Delta began to arrive in July, became the dominant strain within a few weeks and remains that way, not only in the region but across New York and the nation. The federal Centers for Disease Control and Prevention report 97% of confirmed Covid-19 cases nationwide are from the Delta variant, with the Omicron variant accounting for just under 3%.
However, the CDC estimates the Omicron variant now makes up 13% of the virus circulating in a region that includes New York, New Jersey, Puerto Rico and the Virgin Islands.
This the highest percentage in the U.S. and is expected to grow during the holidays, based on the torrid pace with which the highly contagious variant has proliferated across southern Africa – where it was discovered last month – and parts of Europe.
“It's just a matter of time to see it in more widespread regions of the state,” Surtees said.
“This is a crisis. This is a health care crisis and people are going to die. If people had gotten vaccinated when we asked them to, and got the booster shots, I wouldn’t have had to put in place a mask mandate," Hochul said.
UB GEM researchers could sequence about 1% of test results in the region for more than a year. Those tests were gathered mostly in Erie and Niagara counties. Capacity has grown to 5% since summer and now includes samples from more hospitals, labs and drive-through testing sites across the region, better representing what is going on throughout Western New York.
Surtees expressed concerns about the breathtaking speed with which the Omicron variant is spreading, as well as its ability to overcome at least some of the immune response built up by those who have been vaccinated against or infected with the SARS-CoV-2 virus.
Early indications are that immunity has waned for many of those vaccinated more than five months ago, she said, and that only one monoclonal antibody treatment on the market – sotrovimab – has so far been shown to diminish its infectious power for those who get troubling Covid-19 symptoms. The treatments were paused to U.S. states after Thanksgiving and stockpiled amid concerns about Omicron spread.

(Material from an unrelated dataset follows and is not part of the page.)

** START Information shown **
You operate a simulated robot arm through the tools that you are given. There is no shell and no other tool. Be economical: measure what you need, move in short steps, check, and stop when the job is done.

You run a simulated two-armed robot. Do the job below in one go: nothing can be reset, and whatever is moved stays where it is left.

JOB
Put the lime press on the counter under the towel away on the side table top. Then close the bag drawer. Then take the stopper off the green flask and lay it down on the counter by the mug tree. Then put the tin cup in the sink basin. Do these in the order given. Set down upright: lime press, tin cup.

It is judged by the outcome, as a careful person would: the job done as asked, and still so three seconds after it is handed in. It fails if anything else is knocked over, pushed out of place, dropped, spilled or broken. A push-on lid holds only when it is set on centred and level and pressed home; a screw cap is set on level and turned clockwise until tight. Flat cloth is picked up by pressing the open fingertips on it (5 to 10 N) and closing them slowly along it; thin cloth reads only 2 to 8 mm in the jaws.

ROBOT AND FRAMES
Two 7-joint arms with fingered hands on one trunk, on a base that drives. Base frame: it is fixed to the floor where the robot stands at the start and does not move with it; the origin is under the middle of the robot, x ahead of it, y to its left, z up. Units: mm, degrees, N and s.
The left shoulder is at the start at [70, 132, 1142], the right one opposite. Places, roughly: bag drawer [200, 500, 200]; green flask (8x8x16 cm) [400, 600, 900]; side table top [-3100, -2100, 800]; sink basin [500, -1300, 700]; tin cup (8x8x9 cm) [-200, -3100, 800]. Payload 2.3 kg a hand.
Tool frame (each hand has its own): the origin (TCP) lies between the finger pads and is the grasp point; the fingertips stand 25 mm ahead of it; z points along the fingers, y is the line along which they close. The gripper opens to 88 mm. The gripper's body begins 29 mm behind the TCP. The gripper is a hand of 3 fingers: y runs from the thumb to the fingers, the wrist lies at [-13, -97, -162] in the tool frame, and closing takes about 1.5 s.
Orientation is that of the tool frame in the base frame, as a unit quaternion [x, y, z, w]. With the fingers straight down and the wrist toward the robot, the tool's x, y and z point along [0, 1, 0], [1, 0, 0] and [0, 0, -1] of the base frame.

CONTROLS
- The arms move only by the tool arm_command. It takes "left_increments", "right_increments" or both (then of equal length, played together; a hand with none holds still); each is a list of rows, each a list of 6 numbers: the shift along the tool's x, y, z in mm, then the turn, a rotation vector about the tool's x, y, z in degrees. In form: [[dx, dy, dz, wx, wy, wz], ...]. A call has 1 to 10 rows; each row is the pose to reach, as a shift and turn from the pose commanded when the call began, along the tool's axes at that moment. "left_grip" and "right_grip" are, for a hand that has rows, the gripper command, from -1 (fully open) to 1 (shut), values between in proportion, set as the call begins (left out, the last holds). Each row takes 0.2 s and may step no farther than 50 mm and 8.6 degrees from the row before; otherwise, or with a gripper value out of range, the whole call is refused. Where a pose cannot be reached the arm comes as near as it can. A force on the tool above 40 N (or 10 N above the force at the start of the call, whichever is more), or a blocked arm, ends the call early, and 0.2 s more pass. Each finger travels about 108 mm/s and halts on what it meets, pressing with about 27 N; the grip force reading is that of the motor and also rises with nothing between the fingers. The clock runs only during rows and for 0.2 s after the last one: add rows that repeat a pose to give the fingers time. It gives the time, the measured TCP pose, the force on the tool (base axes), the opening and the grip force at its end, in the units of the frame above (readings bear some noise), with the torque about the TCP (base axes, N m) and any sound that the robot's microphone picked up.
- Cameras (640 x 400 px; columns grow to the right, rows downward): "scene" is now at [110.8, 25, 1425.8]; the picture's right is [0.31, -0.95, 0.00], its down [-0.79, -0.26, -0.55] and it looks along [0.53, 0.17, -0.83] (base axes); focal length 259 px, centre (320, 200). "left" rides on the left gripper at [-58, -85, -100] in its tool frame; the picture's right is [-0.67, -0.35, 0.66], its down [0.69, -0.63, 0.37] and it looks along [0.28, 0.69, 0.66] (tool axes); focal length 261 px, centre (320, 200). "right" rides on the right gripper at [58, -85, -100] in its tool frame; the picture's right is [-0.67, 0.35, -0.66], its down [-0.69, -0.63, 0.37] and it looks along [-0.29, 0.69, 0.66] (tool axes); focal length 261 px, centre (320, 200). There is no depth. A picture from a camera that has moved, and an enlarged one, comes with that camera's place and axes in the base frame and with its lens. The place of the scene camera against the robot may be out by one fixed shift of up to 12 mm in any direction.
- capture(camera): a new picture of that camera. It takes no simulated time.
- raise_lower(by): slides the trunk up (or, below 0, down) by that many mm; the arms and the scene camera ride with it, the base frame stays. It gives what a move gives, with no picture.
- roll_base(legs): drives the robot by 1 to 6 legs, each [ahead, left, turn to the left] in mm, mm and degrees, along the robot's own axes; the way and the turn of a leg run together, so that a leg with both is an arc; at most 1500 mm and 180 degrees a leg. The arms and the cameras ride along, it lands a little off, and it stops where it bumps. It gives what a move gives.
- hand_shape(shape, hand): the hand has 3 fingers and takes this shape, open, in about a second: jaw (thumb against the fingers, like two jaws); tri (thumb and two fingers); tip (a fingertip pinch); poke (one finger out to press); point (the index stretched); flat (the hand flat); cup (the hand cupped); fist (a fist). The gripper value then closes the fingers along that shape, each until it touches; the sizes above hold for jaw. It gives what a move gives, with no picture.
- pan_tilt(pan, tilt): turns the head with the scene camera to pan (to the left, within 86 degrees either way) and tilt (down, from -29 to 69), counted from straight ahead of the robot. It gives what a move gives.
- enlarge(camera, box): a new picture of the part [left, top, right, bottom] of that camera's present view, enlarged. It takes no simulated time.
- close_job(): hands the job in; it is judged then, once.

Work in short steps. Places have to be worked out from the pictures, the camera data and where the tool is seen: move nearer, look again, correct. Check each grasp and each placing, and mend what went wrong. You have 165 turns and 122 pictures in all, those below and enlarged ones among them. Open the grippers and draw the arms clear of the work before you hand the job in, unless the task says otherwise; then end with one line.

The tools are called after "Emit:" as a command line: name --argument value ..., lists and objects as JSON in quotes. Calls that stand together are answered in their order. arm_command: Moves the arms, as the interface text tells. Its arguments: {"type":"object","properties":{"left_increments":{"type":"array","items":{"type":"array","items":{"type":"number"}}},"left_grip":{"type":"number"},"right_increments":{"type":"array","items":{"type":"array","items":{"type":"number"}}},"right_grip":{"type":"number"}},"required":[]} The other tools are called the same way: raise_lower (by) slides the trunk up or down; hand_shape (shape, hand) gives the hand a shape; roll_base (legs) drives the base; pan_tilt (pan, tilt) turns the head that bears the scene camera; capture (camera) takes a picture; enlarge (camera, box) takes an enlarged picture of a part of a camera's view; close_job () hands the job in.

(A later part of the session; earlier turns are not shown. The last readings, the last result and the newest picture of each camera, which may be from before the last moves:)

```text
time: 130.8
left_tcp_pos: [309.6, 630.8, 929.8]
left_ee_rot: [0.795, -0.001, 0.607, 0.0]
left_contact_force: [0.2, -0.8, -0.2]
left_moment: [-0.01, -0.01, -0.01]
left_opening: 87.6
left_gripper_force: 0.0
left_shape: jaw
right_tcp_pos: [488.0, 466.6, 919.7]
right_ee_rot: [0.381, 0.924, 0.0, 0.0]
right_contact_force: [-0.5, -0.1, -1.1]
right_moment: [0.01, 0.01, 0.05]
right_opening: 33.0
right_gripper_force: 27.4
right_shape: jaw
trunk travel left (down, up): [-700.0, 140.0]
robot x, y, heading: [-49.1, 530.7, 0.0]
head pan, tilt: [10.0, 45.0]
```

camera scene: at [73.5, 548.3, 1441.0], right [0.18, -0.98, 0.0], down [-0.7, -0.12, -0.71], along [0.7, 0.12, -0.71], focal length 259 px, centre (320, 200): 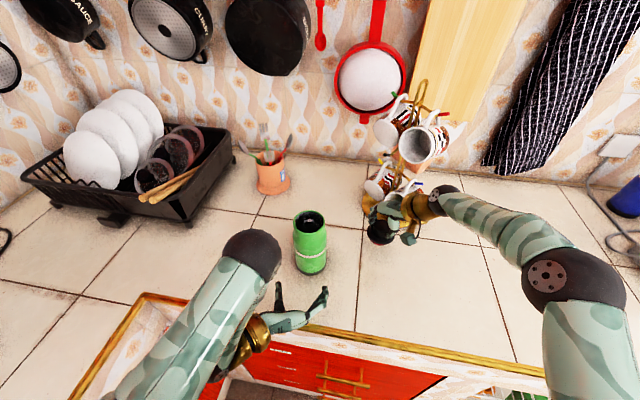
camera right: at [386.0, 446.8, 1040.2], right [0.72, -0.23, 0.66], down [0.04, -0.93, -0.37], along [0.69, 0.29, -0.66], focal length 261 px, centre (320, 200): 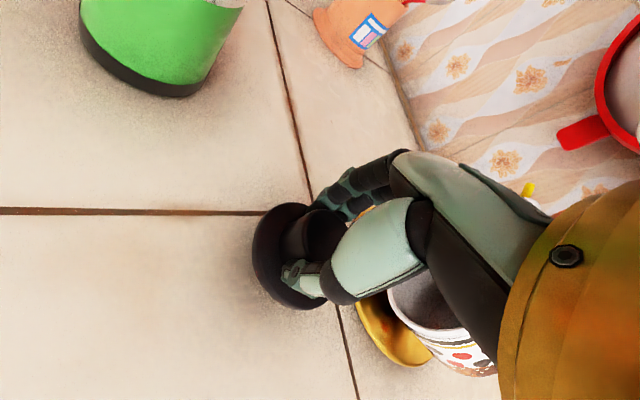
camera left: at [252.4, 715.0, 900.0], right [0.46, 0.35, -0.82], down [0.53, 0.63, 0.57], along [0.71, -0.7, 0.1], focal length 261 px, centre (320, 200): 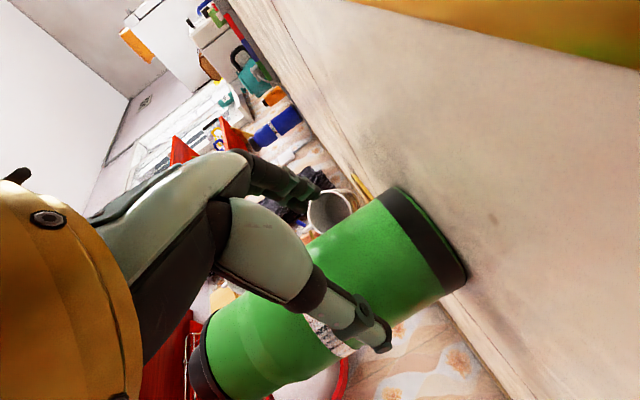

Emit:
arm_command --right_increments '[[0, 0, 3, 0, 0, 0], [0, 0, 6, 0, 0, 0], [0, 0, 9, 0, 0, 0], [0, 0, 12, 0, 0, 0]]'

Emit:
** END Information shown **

“If you're going to be getting together with friends and family, you should get a rapid test immediately before, because you can go from asymptomatic to symptomatic and from negative to positive relatively quickly," Surtees said, a stance echoed by the state Health Department. "And you don't want to bring the virus into other people. So get vaccinated and boosted, wear masks and get tested before you go to any kind of indoor gathering with other people. And ask other people to do the same.”